Amelia and Charlotte in the Liberal Arts Classroom
Toni Wall Jaudon
Hendrix College
If, before class, you had asked many of the students in my senior seminar what they thought of Amelia, or the Faithless Briton, they would have likely told you that the best thing about Amelia was that it wasn’t Charlotte Temple. Amelia followed Charlotte on the syllabus, and my students’ responses to it had everything to do with their struggles to read Rowson’s novel. For these students, Charlotte was neither a novel they wanted nor one they knew how to study. It offered, in their assessment, a female protagonist unfit for sympathetic identification and a narrative devoid of craft, and it failed to yield complexity, ambiguity, and meaning when placed under the microscope of their close readings. Amelia, at least, had the virtue of an assertive female protagonist, even if it, like Charlotte, felt unreadable to them.
That my students had difficulty reading Charlotte and Amelia was, in some senses, the pedagogical outcome I intended. They came to these texts as part of a senior seminar on canonicity in c19 American literatures, a seminar I offered in part because I knew my students possessed strategies that would let them read Moby-Dick but not Charlotte or other texts like it. The department in which I teach does an exemplary job of training careful, attentive close readers, but places less emphasis on the historicist and contextualizing modes of reading that have been so important to scholars of the long nineteenth century. Hence my students’ resistance to Charlotte, and, initially, Amelia: both failed to send them on the hunt for hidden meaning that had, for many of them, defined their own developing critical practices. Yet as we talked about why and how scholars had come to study and value texts like Charlotte and Amelia—guided by the now-themselves-canonical arguments for recovery work by Jane Tompkins, Cathy Davidson, and others—my students began to see how they might ask other questions of the literary texts they read, questions that sought to ground interpretations in the places and times in which these works initially appeared. More importantly, they saw that questions about how to read literature are inseparable from our decisions about what is worth reading and why.From this vantage point, Amelia and the “Just Teach One” project fruitfully extended the methodological crisis that Charlotte initially posed. Just as learning to read Charlotte required scholars to develop new interpretive strategies and ask different questions, so Amelia challenged my students to revise the methods that had been devised to deal with Charlotte. In the process, the literary history I had intended to show them—in which expanding the canon meant changing the methods we use to study texts—became an ongoing endeavor in which they, too, could take part.

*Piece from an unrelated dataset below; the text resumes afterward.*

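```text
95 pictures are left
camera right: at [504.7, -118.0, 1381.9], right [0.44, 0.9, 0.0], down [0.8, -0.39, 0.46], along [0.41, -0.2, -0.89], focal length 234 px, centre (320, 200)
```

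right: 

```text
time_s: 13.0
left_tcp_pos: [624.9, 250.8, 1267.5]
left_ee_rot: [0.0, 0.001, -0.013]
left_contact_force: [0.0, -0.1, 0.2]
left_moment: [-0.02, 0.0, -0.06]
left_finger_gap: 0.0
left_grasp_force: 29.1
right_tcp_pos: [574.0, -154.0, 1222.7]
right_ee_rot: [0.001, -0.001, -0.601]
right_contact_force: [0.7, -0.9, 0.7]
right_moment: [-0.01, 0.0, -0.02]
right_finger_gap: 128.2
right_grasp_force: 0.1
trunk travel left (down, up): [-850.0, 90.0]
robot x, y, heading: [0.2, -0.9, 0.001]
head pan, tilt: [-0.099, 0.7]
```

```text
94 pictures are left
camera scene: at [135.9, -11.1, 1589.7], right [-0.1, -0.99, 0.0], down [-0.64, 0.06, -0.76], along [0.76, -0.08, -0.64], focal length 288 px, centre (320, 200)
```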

So how then did we read Amelia? My seminar’s members—all of whom identify as women and none of whom suffer fools lightly—found their way into the text through the agency, however limited, that Amelia affords its title character. They loved that, unlike Charlotte, Amelia responded to her seducer’s abandonment by chasing him across the ocean. Their pleasure in reading was inseparable from the pattern that Theresa Gaul has outlined, where the work of recovery troubles critical narratives that align woman, nation, and a static domestic sphere.[1] Yet in the end my students were most struck by a conclusion they drew from close reading: that Amelia, unlike Charlotte, can be easily read as a text by and for men. (They noted, for instance, that the author’s introduction identifies him as male and that the narrator is at least as interested in Horatio’s moral behavior—lauding him for refusing to cut off the ruined Amelia, for instance—as he is in Amelia’s fatal errors.) What did it mean, my students wondered, that this revision to the seduction story can be taken as male-authored and male-addressed? What happens, they asked, if we see the globetrotting agency Amelia manifests (and then, significantly, loses) as part of a male fantasy about women’s place in national life? The answers they marshaled to these questions had one common thread: that Amelia’s empowerment was in some important respects not her own. To revise Lauren Berlant’s suggestion that sentimentality allows women to “become public on behalf of privacy,”[2] my students saw Amelia as becoming transnational on behalf of a male-identified nation, and in particular, in the service of making its public and private worlds cohere. For my students, then, reading Amelia underscored not only the hemispheric and transatlantic investments of the early American novel, but also the ways in which those investments are complexly shaped by gender. In the process, it gave them a first-hand glimpse of why recovery work matters to how we read today.